“Wie in einer Bananenrepublik” – Linke Gruppen kritisieren Politik-Verbot beim Stadtfest

“Wie in einer Bananenrepublik” – Linke Gruppen kritisieren Politik-Verbot beim Stadtfest

Die linke Ratsgruppe Bottroper Sozialisten und die Linksjugend kritisieren Stadtfest-Veranstalter Holger Czeranski und Oberbürgermeister Bernd Tischler. Grund: Czeranski erteilte zwei Aktiven in der Fußgängerzone einen Platzverweis wegen des Verteilens von Infomaterial.
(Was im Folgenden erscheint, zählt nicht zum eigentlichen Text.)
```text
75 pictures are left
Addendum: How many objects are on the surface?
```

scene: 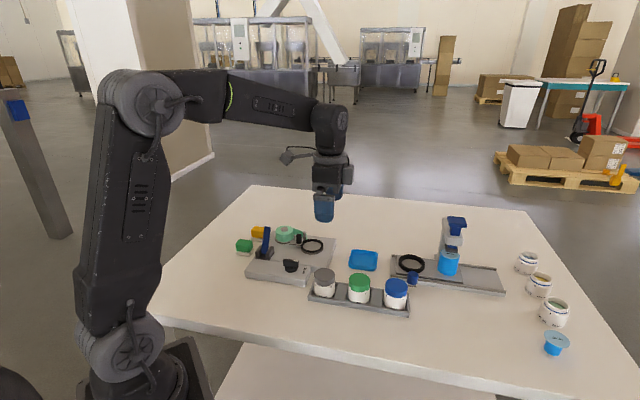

“Ein beispielloser Vorgang. Seit vielen Jahren war es gängige Praxis, dass Aktive verschiedener Parteien im Rahmen bei Stadtfesten und anderen Festen in der Innenstadt durch Handverteilung über politische Ziele informieren. Das ist auch keine Sondernutzung und daher genehmigungsfrei”, stellt Niels Holger Schmidt, Sprecher der Ratsgruppe Bottroper Sozialistinnen und Sozialisten, fest. Czeranski verstoße mit seinem Verhalten gegen jeden demokratischen Mindeststandard, stellt Fabian Maikemper, Co-Sprecher der Bottroper Linksjugend und einer der durch Czeranski vom Stadtfest Verwiesenen, fest. “Das ist reine Willkür und völlig indiskutabel.“ Die Frage sei allerdings auch, warum die Stadtverwaltung unter Bernd Tischler überhaupt eine derartige Generalvollmacht vergeben habe.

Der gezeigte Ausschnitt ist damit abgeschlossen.